Ten slotte is vonnis bepaald.

2.Samenvatting

[eiser] (eiser) en [betrokkene] zijn de zoons van gedaagde. Gedaagde is gehuwd geweest met hun vader. Dit huwelijk is geëindigd door het overlijden van vader op [overlijdensdatum] . In de loop van deze procedure is bij beschikking van de kantonrechter een meerderjarigenbewind ingesteld over de goederen van moeder. Moeder (geboren op [geboortedatum 1] 1934) verblijft momenteel in [land] , bij zoon [betrokkene] en zijn gezin. Moeder bezit een vakantiehuis in [plaats 1] . Eiser heeft na verlof daartoe van de voorzieningenrechter, conservatoir beslag gelegd op dit vakantiehuis.
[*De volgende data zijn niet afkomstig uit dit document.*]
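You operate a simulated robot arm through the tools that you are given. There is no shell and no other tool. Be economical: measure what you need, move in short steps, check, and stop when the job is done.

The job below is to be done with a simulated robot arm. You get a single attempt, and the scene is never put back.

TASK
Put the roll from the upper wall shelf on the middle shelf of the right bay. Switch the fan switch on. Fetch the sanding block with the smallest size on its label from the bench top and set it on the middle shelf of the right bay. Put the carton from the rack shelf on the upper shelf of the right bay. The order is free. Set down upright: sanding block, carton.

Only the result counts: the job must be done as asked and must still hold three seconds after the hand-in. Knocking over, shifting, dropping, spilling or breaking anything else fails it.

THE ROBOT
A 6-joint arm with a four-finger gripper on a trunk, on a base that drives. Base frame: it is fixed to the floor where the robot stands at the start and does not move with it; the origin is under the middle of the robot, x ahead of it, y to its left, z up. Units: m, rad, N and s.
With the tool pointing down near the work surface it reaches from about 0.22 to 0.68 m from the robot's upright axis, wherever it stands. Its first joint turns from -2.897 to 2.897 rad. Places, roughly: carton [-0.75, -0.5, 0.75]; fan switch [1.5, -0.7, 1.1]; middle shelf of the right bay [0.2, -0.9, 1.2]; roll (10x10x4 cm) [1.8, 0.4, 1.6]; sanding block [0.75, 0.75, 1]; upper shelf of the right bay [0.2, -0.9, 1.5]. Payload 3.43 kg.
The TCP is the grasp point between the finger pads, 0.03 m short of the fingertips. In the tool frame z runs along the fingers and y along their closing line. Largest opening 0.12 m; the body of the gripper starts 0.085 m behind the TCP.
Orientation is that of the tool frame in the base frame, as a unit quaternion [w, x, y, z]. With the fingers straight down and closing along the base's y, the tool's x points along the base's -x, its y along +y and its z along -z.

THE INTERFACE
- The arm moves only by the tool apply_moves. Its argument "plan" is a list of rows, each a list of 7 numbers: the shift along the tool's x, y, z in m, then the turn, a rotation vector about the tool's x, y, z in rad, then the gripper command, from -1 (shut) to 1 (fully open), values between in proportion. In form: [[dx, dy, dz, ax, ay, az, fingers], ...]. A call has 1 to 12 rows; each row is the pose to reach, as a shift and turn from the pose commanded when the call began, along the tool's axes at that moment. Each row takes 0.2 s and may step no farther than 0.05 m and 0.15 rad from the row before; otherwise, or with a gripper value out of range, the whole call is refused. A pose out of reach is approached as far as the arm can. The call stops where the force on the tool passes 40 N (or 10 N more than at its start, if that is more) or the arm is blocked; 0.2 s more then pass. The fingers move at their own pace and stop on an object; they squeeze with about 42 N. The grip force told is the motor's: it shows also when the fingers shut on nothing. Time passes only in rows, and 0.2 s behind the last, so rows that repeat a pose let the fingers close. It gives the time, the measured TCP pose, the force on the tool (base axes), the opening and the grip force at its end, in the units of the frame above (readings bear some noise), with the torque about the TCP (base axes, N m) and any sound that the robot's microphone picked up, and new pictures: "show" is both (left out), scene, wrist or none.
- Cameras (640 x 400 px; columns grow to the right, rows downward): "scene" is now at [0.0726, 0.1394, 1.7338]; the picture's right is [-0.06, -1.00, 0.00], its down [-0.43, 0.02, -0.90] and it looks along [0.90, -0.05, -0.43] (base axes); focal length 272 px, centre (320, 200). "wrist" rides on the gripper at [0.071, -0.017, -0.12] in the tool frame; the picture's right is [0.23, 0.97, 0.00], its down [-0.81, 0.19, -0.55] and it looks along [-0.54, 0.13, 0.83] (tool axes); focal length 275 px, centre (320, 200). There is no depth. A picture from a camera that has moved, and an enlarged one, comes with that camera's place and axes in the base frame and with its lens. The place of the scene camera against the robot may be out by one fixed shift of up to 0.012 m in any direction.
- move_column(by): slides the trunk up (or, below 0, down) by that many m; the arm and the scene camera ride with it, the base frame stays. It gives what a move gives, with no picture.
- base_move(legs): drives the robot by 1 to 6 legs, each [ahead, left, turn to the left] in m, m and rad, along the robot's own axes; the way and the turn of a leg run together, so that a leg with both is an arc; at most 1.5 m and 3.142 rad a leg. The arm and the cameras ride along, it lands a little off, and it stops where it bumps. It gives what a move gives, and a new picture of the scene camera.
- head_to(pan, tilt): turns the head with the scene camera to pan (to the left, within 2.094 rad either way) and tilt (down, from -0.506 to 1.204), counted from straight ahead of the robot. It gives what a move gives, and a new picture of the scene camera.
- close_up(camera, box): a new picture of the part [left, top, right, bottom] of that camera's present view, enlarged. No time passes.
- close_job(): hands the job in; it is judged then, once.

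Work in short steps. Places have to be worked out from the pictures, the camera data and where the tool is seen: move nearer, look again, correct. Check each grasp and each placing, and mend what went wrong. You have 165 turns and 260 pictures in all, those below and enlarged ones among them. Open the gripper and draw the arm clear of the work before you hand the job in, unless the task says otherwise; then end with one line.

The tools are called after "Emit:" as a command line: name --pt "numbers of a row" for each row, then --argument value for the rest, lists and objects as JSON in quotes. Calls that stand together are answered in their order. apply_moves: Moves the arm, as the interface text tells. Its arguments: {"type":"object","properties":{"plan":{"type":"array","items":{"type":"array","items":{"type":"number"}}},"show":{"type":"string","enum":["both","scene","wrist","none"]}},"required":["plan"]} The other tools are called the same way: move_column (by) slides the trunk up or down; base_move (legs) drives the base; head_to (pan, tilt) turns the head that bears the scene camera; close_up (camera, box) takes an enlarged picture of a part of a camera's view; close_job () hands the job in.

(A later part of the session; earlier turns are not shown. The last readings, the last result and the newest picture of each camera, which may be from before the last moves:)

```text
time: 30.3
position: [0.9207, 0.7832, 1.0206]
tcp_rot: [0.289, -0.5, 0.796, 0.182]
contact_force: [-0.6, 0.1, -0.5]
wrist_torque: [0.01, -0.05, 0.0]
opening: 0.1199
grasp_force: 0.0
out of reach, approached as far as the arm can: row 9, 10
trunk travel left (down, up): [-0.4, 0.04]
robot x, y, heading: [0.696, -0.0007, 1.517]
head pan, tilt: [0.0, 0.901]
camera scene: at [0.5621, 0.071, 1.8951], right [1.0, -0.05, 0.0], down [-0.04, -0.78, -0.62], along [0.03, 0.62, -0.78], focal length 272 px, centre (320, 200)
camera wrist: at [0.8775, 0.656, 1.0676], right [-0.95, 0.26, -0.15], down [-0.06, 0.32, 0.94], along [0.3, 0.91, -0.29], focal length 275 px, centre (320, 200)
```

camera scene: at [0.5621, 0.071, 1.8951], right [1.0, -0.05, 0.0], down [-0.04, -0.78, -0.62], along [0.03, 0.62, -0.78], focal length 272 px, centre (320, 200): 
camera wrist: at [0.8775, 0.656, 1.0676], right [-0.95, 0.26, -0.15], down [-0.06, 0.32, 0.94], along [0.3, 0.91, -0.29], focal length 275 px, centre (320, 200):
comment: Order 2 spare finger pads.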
Eiser stelt dat hij op basis van het testament van zijn vader een vordering heeft op zijn moeder, ter grootte van 1/3e deel van de helft van het vermogen van de ouders op de sterfdatum van vader. Eiser begroot zijn erfdeel op een bedrag van € 41.952,51. Eiser wil (onder andere) dat de rechtbank in deze procedure zijn aandeel in de nalatenschap van vader zal vaststellen op genoemd bedrag en dat moeder wordt veroordeeld om zekerheid te stellen voor dat bedrag. De rechtbank komt tot het oordeel dat de vordering van eiser moet worden afgewezen. In dit vonnis wordt toegelicht hoe de rechtbank tot dat oordeel komt.

3.De feiten

Het geschil heeft de volgende feiten en omstandigheden als achtergrond.
3.1.
[eiser] (eiser) is de zoon van moeder [gedaagde] (geboren [geboortedatum 1] 1934) en vader [de vader] (geboren [geboortedatum 2] 1933 en overleden [overlijdensdatum] ). [eiser] heeft één broer, te weten [betrokkene] .
3.2.
Vader heeft over zijn nalatenschap beschikt bij testament, opgemaakt op 18 april 1975. In dat testament is moeder benoemd tot executeur en is aan haar gelegateerd
het levenslang vruchtgebruikvan hetgeen de afstammelingen van vader uit zijn nalatenschap verkrijgen. Daarbij is bepaald: “
Voor het vruchtgebruik moet zekerheid gesteld worden, tenzij en voor zover hierdoor de verzorging van mijn echtgenote in gevaar komt.
3.3.
Daarnaast is in het testament met betrekking tot de verdeling van de nalatenschap bepaald:
II. Ik verdeel mijn nalatenschap tussen mijn echtgenote en mijn afstammelingen en deel toe aan: mijn genoemde echtgenote, al de tot mijn nalatenschap behorende zaken onder de verplichting al de schulden van mijn nalatenschap voor haar rekening te nemen, en wegens overbedeling uit te keren aan elk van mijn overige erfgenamen een som in contanten ten bedrage van zijn erfdeel (…).
3.4.
Op het moment van overlijden van vader, in [overlijdensdatum] , woonden vader en moeder in een huurwoning. Aanvankelijk is moeder daar na het overlijden blijven wonen. Later, in 1998, heeft moeder een bouwkavel gekocht waarop zij een woning heeft laten bouwen aan het adres [adres 1] . Deze woning is door moeder verkocht in 2020, waarna zij een andere woning (een flat) heeft aangekocht aan de [adres 2] . Laatst genoemde woning is door moeder verkocht op 17 oktober 2022.
3.5.
[betrokkene] woont in [land] . Hij is daar gehuwd met mevrouw [naam] (hierna [naam] ). In het najaar van 2020 is er door middel van verschillende overschrijvingen van de rekening van moeder in totaal een bedrag van € 151.600 overgemaakt naar de rekening van [naam] in [land] . De ABN Amro bank heeft daarover (en over forse contante opnames) per brief van 14 januari 2021 vragen gesteld aan moeder.
3.6.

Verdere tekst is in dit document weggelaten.